§ **EXCERPT PROVIDED**:
+--
Gianfranco Bortolotti: The club scene in Italy was not very good. Huge discos were trendy, up to 10.000 people each. DJs were just starting. Nobody was talking about productions, let alone labels for Djs. I remember when I started, it was surprising to be involved by a DJ to create a first record. Things did not start out well, but with the explosion of house music, everything became very clear. As I said, I was probably one of the first at world level to invest in new generation studios and DJ producers. House music had pushed up clubs, they became the place to share a new lifestyle, not just a place to dance. We set up the first label for DJ productions only, the DJ was the artist. It was 1990, we started out with a group of friends who were house DJs: Heartbeat. Claudio Coccoluto, Ralf, Gemolotto are the most popular, but all of them were playing house music, they were all professionals, they still work and they made a reputation for their music style for their lifestyle. We still share major projects with them, like the re-launch of Heartbeat. Clubs were crowded, records were selling like soap. Thanks to our artistic and industrial work, we had 16 studios in Italy and 2 in London (these for the artists who found this location more convenient), house music and later techno-trance were so popular, was it the best time of my life, or maybe not? Was I to have an even better time some years later?

 

Did you have a clear direction in mind?
+--
§ **INFORMATION SHOWN**:

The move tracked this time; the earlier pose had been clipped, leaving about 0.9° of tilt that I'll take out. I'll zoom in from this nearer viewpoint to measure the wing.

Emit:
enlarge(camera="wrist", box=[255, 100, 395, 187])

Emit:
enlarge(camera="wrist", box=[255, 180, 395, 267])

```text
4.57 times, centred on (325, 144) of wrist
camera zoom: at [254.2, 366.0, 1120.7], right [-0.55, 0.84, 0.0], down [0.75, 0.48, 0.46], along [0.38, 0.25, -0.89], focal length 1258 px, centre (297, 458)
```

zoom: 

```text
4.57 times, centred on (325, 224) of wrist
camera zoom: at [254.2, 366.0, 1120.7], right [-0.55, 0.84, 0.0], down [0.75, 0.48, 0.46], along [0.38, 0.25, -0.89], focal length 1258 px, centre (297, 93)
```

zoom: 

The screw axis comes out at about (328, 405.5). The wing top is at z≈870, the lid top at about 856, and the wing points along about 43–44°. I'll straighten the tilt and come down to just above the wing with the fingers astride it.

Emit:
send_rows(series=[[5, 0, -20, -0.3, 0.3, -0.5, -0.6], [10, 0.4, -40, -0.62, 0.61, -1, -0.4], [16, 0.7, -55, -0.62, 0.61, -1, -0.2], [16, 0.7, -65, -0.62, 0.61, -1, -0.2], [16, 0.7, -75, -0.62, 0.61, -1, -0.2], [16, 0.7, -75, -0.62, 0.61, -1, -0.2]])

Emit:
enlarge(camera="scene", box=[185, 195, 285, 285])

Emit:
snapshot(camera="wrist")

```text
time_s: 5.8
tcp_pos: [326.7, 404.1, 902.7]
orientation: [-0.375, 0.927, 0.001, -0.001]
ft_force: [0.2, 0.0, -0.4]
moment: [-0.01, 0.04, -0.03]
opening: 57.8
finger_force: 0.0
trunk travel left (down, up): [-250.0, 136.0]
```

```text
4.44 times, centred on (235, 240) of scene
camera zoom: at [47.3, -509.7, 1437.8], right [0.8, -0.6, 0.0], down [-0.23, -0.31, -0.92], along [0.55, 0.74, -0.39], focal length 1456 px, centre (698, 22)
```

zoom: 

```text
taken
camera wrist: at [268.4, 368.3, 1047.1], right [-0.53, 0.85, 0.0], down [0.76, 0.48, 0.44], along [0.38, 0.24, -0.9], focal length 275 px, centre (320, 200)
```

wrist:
+--
§ **STATED EXERCISE**: Give the continuation of the excerpt provided.

§ **RESPONSE TO THIS EXERCISE**:
Gianfranco Bortolotti: At the very start, when I was not yet working alone, I just wanted to be successful and make money, my priority as a broke student was sheer survival, my family was not wealthy and I could not count on them for money. The university, friends, clubs and girls cost money, I had to come up with something and this was the right opportunity. Then I heard house music and I understood this was my job. I understood I was made for this new innovation, for the change, to change the references of my world. It was the only direction I followed relentlessly and without a doubt. Producing, launching, promotion, building new trends, new sounds, new artists and new models for this world. This is how we became leaders. We applied new technologies to new emerging trends in any emerging music genre, relentlessly, keeping up investments, up to 100% of our revenues. We were always ahead of the times in terms of music and technologies. With so many studios, we could afford to use some space to experiment new trends, while others were producing the mainstream. It was our R&D dept.

 

Is sampling still relevant today?

 

Gianfranco Bortolotti: Sampling was the new way to make music. As I also said before the Courts who scrutinized me for my “unprejudiced” way to make music… But the samples had irreversibly innovated the way to make music. We cannot oppose the progress of technology, we need to tame it, use it and create new shared rules. I always turn out to be right, sampling was the new way of composing. Having said that, not all my records were sampled or had significant sampling, the ideal dosing is still a personal choice. I loath most bootlegs that are out now. Sampling used creatively can enhance a track, just like salt or sugar, but, used randomly, it becomes an inedible food.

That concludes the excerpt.